## begin ENTRIES

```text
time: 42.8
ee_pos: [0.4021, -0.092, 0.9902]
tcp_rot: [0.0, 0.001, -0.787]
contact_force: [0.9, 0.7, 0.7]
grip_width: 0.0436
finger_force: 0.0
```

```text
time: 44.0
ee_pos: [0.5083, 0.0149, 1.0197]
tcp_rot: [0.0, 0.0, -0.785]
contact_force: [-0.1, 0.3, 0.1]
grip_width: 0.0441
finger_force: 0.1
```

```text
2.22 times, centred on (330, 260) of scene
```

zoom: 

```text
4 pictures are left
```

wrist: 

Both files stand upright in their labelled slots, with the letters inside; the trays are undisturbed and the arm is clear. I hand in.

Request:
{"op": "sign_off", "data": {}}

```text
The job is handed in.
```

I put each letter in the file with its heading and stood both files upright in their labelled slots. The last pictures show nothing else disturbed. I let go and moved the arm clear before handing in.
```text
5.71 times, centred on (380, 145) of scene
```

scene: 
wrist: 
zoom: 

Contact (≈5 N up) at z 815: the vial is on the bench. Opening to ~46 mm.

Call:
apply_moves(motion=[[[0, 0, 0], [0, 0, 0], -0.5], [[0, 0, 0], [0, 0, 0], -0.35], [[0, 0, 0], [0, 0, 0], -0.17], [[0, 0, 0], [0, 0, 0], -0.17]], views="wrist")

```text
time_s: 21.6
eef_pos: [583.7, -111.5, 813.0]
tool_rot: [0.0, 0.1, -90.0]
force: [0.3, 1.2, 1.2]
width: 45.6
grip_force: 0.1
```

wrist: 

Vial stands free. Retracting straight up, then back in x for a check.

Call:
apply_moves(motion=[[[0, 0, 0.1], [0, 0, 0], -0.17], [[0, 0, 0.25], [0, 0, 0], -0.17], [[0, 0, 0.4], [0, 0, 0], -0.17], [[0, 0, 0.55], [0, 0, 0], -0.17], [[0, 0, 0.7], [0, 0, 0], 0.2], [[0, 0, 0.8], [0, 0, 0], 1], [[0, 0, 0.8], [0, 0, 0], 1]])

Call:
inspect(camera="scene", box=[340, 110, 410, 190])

## end ENTRIES

* STATED PROBLEM: Take the listing above and write it out again exactly.

* RESULT:
```text
time: 42.8
ee_pos: [0.4021, -0.092, 0.9902]
tcp_rot: [0.0, 0.001, -0.787]
contact_force: [0.9, 0.7, 0.7]
grip_width: 0.0436
finger_force: 0.0
```

```text
time: 44.0
ee_pos: [0.5083, 0.0149, 1.0197]
tcp_rot: [0.0, 0.0, -0.785]
contact_force: [-0.1, 0.3, 0.1]
grip_width: 0.0441
finger_force: 0.1
```

```text
2.22 times, centred on (330, 260) of scene
```

zoom: 

```text
4 pictures are left
```

wrist: 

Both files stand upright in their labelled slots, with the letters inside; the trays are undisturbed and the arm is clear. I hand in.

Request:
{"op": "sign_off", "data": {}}

```text
The job is handed in.
```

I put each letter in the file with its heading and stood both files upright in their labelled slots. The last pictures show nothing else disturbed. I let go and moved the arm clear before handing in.
```text
5.71 times, centred on (380, 145) of scene
```

scene: 
wrist: 
zoom: 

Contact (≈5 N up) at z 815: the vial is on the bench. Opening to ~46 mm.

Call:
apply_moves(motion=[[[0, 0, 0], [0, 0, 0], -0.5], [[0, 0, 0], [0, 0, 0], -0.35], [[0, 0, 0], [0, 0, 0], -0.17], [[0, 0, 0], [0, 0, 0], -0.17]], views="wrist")

```text
time_s: 21.6
eef_pos: [583.7, -111.5, 813.0]
tool_rot: [0.0, 0.1, -90.0]
force: [0.3, 1.2, 1.2]
width: 45.6
grip_force: 0.1
```

wrist: 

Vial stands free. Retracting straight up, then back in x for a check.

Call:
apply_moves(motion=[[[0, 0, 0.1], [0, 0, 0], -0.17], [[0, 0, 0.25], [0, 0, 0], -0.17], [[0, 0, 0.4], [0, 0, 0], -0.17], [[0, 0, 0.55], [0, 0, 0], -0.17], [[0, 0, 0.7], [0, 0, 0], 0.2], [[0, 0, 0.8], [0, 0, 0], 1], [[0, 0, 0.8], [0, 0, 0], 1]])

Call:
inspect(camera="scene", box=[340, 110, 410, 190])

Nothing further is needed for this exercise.